Франция заключила союз с Россией и мечтала вернуть отторгнутые провинции Эльзас и Лотарингию. Франция, как никогда прежде, славила национальных героев; как никогда прежде, преклонялась перед армейским мундиром.
Подспудно в этом мутном потоке пробивались другие течения. Уже томился на Чертовом острове ни в чем не повинный капитан Альфред Дрейфус; Метью Дрейфус уже вел сыскную работу, чтобы найти истинного автора «бардеро» — секретного документа, переданного якобы его братом представителю враждебной державы. Скоро Метью Дрейфус предъявит доказательства того, что «бардеро» написано капитаном Эстергази. Но Эстергази будет оправдан, и тогда Эмиль Золя выступит со смелой статьей «Я обвиняю!», и его осудят за «клевету». Разъяренная толпа заклеймит писателя как «изменника» и побьет стекла в его квартире. Но с этого момента в общественном мнении Франции наметится поворот.
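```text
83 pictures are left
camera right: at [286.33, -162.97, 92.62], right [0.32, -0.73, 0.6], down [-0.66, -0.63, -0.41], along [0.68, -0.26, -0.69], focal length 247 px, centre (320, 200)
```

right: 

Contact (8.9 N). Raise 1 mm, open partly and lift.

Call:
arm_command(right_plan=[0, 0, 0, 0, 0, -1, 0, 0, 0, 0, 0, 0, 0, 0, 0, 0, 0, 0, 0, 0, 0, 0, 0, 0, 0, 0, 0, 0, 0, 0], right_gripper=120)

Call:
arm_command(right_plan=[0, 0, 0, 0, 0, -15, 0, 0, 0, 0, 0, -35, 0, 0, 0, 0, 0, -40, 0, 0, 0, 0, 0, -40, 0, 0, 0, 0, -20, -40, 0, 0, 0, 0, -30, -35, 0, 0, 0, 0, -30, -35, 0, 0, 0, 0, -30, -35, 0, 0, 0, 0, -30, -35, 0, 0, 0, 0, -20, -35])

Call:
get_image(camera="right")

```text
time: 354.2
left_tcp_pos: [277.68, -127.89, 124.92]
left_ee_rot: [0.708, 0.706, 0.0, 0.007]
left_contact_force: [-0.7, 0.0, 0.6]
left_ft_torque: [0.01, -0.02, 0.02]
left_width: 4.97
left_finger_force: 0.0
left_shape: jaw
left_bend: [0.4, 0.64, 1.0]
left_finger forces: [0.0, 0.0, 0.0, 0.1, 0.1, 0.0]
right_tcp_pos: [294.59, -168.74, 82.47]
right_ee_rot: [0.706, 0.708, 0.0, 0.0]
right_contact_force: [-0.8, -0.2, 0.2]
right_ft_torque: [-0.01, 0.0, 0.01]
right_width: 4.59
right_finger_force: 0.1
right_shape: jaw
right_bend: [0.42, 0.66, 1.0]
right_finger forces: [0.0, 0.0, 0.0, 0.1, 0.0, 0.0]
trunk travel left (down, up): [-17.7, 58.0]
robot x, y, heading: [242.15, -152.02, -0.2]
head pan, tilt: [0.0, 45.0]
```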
Вместе с другими передовыми деятелями в поддержку Золя и в защиту Дрейфуса выступит директор Пастеровского института Дюкло…
Но тщетно мы будем искать среди лиц, хоть как-то причастных к этим событиям, Илью Ильича Мечникова. Во Франции он всего лишь «независимый иностранец»; проблемы чужой страны не его проблемы.
Только в своей маленькой квартирке, стены которой были увешаны картинами Ольги Николаевны, и особенно в институтском кабинете — здесь стоял большой белый стол у окна; на нем батареи пробирок, трубочек, склянок с разноцветными жидкостями; на лабооаторном столе что-то булькало в колбах и ретортах; в стеклянных клетках вдоль стен тихо попискивали морские свинки, — он чувствовал себя дома.
И когда приходили к нему за помощью, он забывал, что «его хата с краю»: пускал в ход все свои связи, использовал свой авторитет ученого, даже деньгами одаривал неимущих, благо Поповка благодаря умелому управляющему давала хотя и скромный, но твердый доход.
Л. Горовиц-Власова вспоминала, как она в 1896 году приехала в Париж поступать на медицинский факультет. Иностранцев в вузы старались не принимать, и у девушки не было иного выхода, как обратиться к Мечникову.
Илья Ильич тут же сел писать декану факультета, но признался, что еще не освоил «всех тонкостей французского эпистолярного языка», и позвал на помощь одного из своих учеников-французов. Разгорелся спор, так как Мечников «с жаром отстаивал некоторые из выражений своей редакции», но, наконец, письмо было составлено.